The proposal narrowly won approval in the 35-member Senate, with several Republican lawmakers not voting on the measure another GOP senator voting “present” — which has the same effect as voting no.

Despite the backlash over North Carolina's now-repealed bathroom bill, there has been a resurgence of similar restrictions proposed by GOP lawmakers. At least 17 bills related to who can use bathrooms have been introduced in 11 states so far this year.

Another bill pending in the Arkansas Legislature would prevent transgender people at public schools from using bathrooms that match their gender identity. Similar laws have been enacted in Alabama, Oklahoma and Tennessee. Lawsuits have been filed challenging the Oklahoma and Tennessee restrictions.

There are some exemptions in the bill approved by the Senate on Tuesday, including for parents and guardians accompanying children under the age of 7.

Even with that exemption, the bill would pose a difficult choice for transgender activist Miss Major Griffin-Gracy and her partner Beck Major, who is also transgender. The Little Rock couple have a two-year-old son and would eventually have to decide whether to send him into public restrooms alone rather than accompany him and risk being charged under the law.

“Those are two horrible choices for a parent to make,” Beck Major said. “What choice would you make?"

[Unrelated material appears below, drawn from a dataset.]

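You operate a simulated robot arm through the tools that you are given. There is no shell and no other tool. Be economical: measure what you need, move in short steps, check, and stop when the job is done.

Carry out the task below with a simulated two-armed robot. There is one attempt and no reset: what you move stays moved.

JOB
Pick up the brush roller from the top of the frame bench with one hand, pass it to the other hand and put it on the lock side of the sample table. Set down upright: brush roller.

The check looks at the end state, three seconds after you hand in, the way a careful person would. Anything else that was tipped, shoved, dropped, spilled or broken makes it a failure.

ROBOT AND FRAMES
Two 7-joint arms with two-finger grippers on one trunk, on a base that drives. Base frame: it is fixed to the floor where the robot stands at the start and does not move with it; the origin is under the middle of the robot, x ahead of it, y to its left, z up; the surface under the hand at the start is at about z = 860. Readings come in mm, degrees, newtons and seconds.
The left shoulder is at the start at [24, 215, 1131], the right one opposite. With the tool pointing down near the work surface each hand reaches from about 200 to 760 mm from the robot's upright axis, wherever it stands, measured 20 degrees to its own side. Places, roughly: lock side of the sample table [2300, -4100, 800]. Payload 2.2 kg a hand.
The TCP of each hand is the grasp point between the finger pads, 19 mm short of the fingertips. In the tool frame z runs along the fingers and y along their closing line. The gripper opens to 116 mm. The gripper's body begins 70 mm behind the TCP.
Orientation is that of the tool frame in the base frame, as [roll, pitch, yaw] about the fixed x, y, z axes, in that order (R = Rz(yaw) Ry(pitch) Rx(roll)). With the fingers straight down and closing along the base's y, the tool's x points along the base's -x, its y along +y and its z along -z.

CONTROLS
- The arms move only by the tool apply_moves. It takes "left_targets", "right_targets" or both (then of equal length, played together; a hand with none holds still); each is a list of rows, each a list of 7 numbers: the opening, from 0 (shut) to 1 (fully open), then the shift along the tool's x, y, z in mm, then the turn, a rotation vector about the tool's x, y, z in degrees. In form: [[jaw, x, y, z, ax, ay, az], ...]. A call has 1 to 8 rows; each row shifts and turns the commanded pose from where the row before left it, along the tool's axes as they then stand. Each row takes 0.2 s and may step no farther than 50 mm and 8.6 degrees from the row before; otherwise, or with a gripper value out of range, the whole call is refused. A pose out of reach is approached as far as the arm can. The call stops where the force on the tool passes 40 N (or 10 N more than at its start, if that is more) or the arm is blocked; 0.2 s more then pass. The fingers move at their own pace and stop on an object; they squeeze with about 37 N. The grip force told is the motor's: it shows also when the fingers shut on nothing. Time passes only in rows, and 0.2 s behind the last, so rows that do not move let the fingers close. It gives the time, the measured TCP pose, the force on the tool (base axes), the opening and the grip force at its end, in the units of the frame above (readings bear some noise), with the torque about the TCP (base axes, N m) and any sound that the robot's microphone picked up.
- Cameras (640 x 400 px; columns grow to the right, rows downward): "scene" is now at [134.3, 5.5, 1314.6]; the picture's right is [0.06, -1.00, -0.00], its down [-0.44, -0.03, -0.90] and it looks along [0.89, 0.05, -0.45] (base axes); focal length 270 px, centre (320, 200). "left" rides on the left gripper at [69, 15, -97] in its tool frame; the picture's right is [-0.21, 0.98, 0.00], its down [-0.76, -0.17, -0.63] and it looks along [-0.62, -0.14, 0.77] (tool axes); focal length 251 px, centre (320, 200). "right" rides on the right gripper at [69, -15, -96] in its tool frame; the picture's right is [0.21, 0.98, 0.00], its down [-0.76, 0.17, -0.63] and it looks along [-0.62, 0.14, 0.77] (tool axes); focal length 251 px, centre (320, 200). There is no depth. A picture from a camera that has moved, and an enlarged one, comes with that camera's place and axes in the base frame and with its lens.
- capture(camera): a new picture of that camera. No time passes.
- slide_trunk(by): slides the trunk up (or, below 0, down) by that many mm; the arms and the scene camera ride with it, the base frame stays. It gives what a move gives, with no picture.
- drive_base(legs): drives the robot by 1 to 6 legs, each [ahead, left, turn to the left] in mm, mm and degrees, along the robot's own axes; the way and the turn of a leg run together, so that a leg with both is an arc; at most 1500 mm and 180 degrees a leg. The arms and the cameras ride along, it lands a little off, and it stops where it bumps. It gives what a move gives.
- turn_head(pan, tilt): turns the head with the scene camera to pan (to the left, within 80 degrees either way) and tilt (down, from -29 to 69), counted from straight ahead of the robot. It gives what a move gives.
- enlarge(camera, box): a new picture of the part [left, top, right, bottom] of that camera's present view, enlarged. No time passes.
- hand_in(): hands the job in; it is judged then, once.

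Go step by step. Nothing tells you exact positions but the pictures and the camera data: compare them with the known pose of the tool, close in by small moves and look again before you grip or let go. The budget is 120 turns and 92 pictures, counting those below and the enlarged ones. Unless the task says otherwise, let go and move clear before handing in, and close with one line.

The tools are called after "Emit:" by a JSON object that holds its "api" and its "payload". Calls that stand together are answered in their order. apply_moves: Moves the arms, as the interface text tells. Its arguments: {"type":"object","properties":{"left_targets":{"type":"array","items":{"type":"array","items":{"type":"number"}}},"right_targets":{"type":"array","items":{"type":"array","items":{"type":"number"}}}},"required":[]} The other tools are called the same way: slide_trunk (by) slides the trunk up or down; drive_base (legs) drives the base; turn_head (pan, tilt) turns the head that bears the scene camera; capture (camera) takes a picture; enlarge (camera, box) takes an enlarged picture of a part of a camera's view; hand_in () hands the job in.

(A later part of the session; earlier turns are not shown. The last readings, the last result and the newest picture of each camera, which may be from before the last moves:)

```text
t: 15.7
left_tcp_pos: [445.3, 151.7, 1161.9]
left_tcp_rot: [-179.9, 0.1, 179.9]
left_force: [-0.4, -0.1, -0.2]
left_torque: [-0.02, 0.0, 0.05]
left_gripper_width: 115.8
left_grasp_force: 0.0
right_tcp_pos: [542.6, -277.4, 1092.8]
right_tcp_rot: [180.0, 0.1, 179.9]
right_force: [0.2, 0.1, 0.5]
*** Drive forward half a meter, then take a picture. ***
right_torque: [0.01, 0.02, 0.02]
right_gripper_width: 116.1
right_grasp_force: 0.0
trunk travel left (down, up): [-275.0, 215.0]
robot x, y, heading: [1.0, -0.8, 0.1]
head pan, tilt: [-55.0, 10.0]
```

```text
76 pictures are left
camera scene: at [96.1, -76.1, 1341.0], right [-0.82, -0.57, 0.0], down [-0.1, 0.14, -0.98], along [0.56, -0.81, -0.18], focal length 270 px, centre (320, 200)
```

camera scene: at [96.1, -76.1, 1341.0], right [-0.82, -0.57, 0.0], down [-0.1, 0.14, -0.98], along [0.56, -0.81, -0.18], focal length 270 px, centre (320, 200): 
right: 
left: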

The legislation also worries Kathy Brown-Nichols, of Arkansas, who describes herself as a butch lesbian and said she’s already regularly harassed and questioned when she uses the women’s restroom in public because of her appearance. Brown-Nichols said she's worried that harassment would only increase if the proposed restriction becomes law.

“They are putting a big bullseye on people that are different,” she said.